--- start of SOURCE TEXT ---
O antigo santuário de Nossa Senhora do Monte Serrate,
refúgio da fé católica da população santista
Foto: publicada com a matéria
Ermida de Nossa Senhora do Monte Serrate
Resumo histórico sobre a atuação dos Beneditinos em Santos - Logo após se terem
estabelecido em nossa cidade, esses religiosos se incumbiram da Ermida de Nossa Senhora do Monte Serrate e do culto deste já antigo santuário - Os
tradicionais festejos que anualmente se celebram, a 8 de setembro, em louvor da milagrosa santa
Pensamos que nesta edição comemorativa do 1º centenário
da elevação de Santos à categoria de cidade, a A Tribuna, sendo, como é, um órgão visceralmente popular, não podia de maneira alguma, deixar
de dizer algo a respeito do tradicional santuário onde se venera a imagem sacratíssima de Nossa Senhora do Monte Serrate.
Efetivamente, seria imperdoável que, a par de crônicas e relatos de diferentes
matizes, não figurasse uma notícia, resumida embora, a propósito da atuação que os virtuosos monges beneditinos tiveram em nossa terra, quando ela,
banhada pela luz da civilização, abria os braços, para um amplexo amigo e de solidariedade fraterna, a quantos procediam do ultramar, em frágeis
caravelas, com o escopo de trabalhar as reservas incalculáveis que emergiam do solo fecundo de Santa Cruz.
Data de 1650 a inauguração da igreja do Priorado do cenóbio santista primitivo. Embora
ele edificado em lugar diferente do de hoje, cuja construção começou em dezembro de 1725, sendo presidente frei Pedro de São Caetano.
Os primeiros que habitaram o Mosteiro de N. S. do Desterro de Santos - segundo diz um
documento da época - foram os revmos. padres frei Plácido da Cruz e o pregador frei Basílio da Ascensão, os quais tomaram posse da ermida e sítio
com o mais que lhe pertencia em 4 de fevereiro, dia em que era celebrada a festa de Nossa Senhora, do ano de 1650. Era nessa época Provincial o
padre M. frei Gregório de Magalhães, que nomeou e fez presidente da dita casa o referido padre frei Plácido, ofício em que foi continuando até o ano
de 1656. O aludido revdo., padre frei Basílio, que era o companheiro de frei Plácido, foi promovido para Dom Abade de S. Paulo.
--- end of SOURCE TEXT ---
◆ **SHORT PROBLEM 1**
Show the exact text of the source text starting from "Efetivamente, seria imperdoável" and stopping at the end of "de São Caetano.".
◆ **SHORT PROBLEM 2**
Starting at the line that contains "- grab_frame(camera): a", reproduce each line exactly up to and including the line that contains "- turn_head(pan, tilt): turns". Reproduce nothing else.
--- start of AVAILABLE DATA ---
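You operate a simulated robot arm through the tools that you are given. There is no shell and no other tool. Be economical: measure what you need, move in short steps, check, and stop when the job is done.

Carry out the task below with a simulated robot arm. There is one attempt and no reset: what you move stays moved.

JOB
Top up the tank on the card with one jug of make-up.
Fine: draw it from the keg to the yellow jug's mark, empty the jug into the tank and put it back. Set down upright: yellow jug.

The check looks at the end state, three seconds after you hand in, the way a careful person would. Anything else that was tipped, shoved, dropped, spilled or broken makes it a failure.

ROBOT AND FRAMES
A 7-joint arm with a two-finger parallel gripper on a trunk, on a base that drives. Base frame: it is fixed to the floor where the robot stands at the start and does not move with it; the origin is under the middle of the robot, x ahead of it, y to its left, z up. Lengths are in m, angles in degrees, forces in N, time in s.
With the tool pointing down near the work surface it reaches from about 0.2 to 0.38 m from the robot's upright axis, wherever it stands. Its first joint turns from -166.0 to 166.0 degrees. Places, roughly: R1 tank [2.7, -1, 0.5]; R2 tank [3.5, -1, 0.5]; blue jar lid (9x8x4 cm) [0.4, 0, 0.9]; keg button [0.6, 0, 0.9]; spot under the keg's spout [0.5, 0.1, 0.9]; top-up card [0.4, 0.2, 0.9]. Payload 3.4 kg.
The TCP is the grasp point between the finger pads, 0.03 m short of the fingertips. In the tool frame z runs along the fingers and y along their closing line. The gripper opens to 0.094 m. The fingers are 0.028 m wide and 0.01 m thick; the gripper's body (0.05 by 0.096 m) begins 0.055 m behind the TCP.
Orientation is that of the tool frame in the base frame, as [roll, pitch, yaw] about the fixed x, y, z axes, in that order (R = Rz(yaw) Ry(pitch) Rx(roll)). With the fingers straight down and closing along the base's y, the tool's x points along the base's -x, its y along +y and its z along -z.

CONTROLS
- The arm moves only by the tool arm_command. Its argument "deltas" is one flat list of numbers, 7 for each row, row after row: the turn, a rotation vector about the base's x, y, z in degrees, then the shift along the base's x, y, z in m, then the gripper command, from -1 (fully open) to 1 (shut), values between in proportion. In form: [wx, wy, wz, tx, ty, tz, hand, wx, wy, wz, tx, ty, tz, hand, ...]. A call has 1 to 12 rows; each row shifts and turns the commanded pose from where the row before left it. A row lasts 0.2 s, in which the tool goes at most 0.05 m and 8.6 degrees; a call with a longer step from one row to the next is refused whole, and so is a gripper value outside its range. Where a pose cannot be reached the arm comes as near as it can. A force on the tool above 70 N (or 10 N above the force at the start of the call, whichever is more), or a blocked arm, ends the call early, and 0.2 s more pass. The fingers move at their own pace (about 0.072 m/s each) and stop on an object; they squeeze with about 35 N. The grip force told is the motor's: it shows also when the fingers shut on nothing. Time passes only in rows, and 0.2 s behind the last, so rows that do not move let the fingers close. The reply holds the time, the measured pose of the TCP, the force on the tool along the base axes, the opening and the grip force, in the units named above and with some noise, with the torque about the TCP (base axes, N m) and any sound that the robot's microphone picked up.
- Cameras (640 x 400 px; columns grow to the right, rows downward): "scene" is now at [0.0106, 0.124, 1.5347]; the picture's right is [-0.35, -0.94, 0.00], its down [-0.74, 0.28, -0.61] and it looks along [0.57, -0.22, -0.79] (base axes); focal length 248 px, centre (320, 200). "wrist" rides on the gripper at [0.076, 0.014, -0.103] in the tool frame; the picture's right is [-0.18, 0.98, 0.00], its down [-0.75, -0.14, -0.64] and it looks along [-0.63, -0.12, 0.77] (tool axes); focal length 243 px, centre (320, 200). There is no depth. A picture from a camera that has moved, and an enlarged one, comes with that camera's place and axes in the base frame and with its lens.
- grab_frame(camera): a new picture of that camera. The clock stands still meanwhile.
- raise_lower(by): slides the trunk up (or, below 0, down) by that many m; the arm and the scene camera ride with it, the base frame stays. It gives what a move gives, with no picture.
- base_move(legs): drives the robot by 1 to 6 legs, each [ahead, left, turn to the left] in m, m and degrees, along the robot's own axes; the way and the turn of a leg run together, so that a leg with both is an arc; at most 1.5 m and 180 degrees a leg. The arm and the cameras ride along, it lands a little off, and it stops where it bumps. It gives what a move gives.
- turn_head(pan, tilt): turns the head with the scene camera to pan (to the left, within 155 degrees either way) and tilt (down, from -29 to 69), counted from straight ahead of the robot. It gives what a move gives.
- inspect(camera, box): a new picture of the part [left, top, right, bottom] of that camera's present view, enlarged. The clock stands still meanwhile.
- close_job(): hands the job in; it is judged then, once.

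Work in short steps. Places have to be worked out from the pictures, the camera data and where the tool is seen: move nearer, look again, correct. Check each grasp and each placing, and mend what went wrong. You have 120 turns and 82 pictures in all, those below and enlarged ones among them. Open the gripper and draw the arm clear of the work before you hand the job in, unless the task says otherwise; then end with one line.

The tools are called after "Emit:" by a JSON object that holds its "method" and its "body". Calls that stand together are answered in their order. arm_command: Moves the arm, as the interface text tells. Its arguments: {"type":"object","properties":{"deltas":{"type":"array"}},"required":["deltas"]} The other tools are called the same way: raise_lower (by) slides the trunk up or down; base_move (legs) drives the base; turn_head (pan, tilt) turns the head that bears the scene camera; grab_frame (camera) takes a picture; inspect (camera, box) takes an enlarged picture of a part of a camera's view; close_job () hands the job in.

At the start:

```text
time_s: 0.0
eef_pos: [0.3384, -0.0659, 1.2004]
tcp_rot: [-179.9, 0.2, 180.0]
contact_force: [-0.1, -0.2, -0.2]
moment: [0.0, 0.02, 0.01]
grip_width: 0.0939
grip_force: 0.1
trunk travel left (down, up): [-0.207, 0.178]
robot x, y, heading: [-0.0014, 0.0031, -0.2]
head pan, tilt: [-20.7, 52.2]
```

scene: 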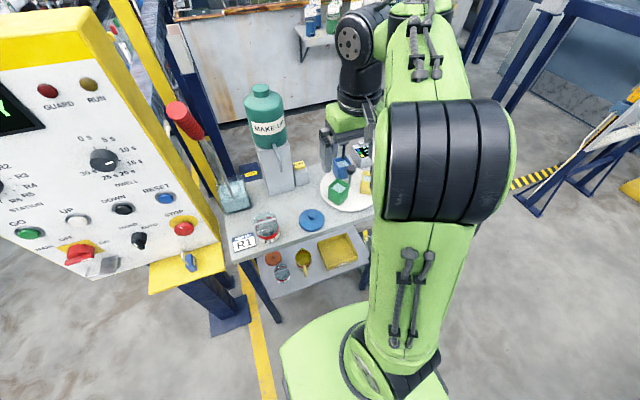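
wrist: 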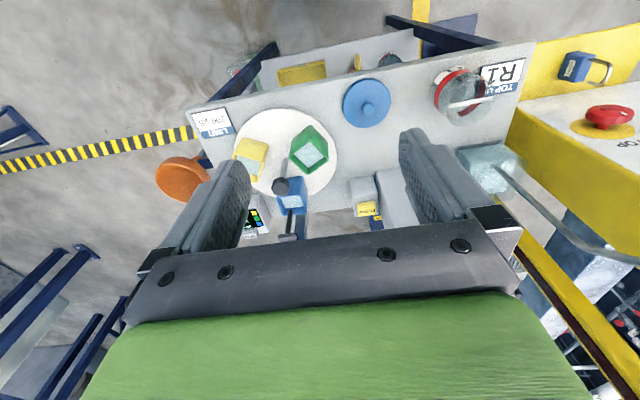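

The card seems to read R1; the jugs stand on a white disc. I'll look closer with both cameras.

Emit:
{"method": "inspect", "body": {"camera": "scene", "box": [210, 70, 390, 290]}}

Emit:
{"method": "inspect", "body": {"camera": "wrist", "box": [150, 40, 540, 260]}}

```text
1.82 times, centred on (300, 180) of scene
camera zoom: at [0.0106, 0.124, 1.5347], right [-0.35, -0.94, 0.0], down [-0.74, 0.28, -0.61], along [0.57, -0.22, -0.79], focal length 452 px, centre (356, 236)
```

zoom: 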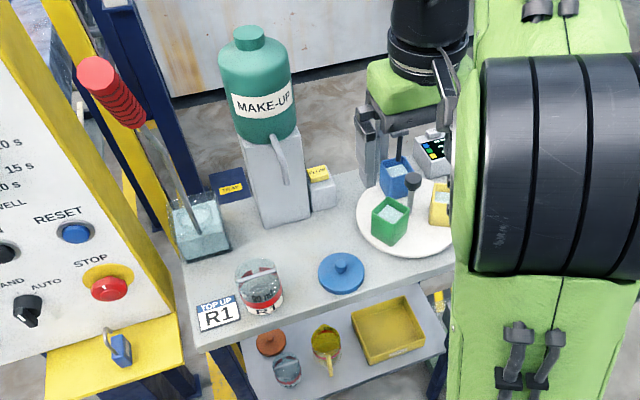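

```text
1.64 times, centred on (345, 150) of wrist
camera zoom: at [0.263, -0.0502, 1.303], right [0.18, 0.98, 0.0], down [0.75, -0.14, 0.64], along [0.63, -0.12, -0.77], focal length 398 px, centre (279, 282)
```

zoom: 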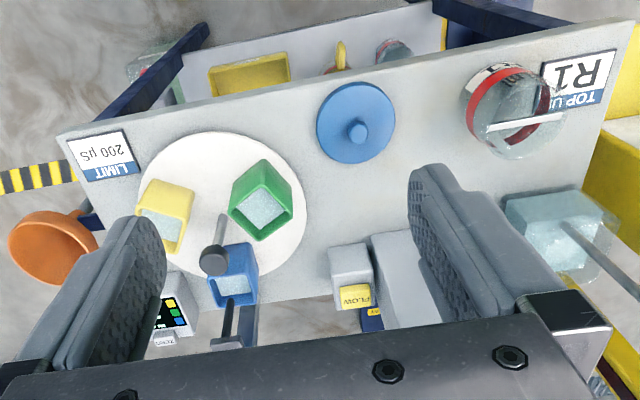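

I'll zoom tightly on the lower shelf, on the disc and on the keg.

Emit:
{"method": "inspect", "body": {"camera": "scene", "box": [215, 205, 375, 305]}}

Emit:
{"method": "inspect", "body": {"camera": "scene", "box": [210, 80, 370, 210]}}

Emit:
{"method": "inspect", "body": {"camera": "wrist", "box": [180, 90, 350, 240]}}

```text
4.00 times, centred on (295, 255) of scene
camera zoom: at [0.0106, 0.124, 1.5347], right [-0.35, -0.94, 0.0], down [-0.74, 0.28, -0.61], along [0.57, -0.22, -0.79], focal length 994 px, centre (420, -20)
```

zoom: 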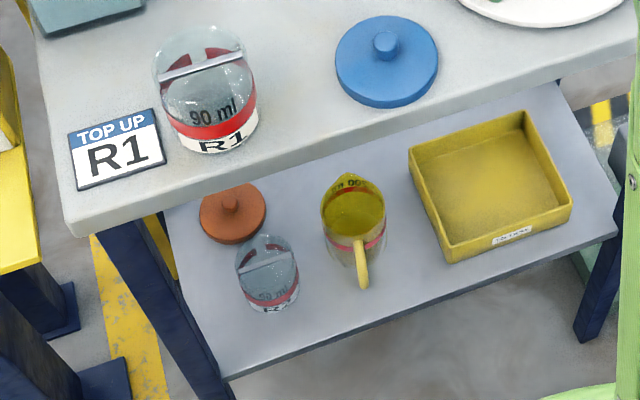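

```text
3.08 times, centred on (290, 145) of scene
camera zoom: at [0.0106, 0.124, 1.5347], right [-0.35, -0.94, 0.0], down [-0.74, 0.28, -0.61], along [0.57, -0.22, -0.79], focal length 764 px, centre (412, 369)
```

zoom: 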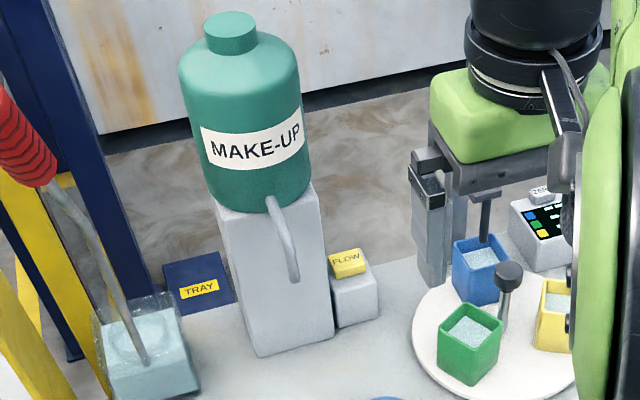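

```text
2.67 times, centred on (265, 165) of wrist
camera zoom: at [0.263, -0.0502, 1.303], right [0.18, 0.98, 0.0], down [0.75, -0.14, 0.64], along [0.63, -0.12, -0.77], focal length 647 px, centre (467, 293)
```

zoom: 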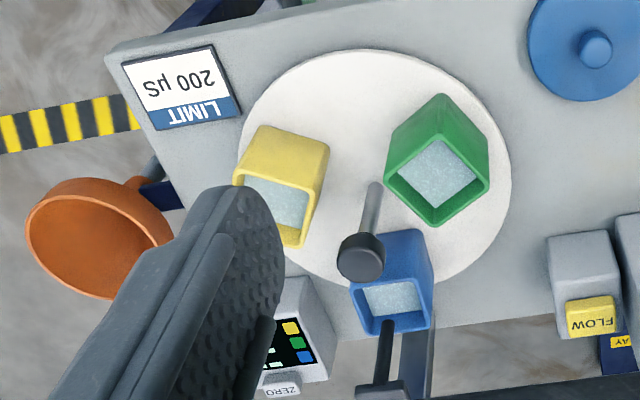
--- end of AVAILABLE DATA ---
◆ **WRITTEN REPLY 1**
Efetivamente, seria imperdoável que, a par de crônicas e relatos de diferentes
matizes, não figurasse uma notícia, resumida embora, a propósito da atuação que os virtuosos monges beneditinos tiveram em nossa terra, quando ela,
banhada pela luz da civilização, abria os braços, para um amplexo amigo e de solidariedade fraterna, a quantos procediam do ultramar, em frágeis
caravelas, com o escopo de trabalhar as reservas incalculáveis que emergiam do solo fecundo de Santa Cruz.
Data de 1650 a inauguração da igreja do Priorado do cenóbio santista primitivo. Embora
ele edificado em lugar diferente do de hoje, cuja construção começou em dezembro de 1725, sendo presidente frei Pedro de São Caetano.

◆ **WRITTEN REPLY 2**
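- grab_frame(camera): a new picture of that camera. The clock stands still meanwhile.
- raise_lower(by): slides the trunk up (or, below 0, down) by that many m; the arm and the scene camera ride with it, the base frame stays. It gives what a move gives, with no picture.
- base_move(legs): drives the robot by 1 to 6 legs, each [ahead, left, turn to the left] in m, m and degrees, along the robot's own axes; the way and the turn of a leg run together, so that a leg with both is an arc; at most 1.5 m and 180 degrees a leg. The arm and the cameras ride along, it lands a little off, and it stops where it bumps. It gives what a move gives.
- turn_head(pan, tilt): turns the head with the scene camera to pan (to the left, within 155 degrees either way) and tilt (down, from -29 to 69), counted from straight ahead of the robot. It gives what a move gives.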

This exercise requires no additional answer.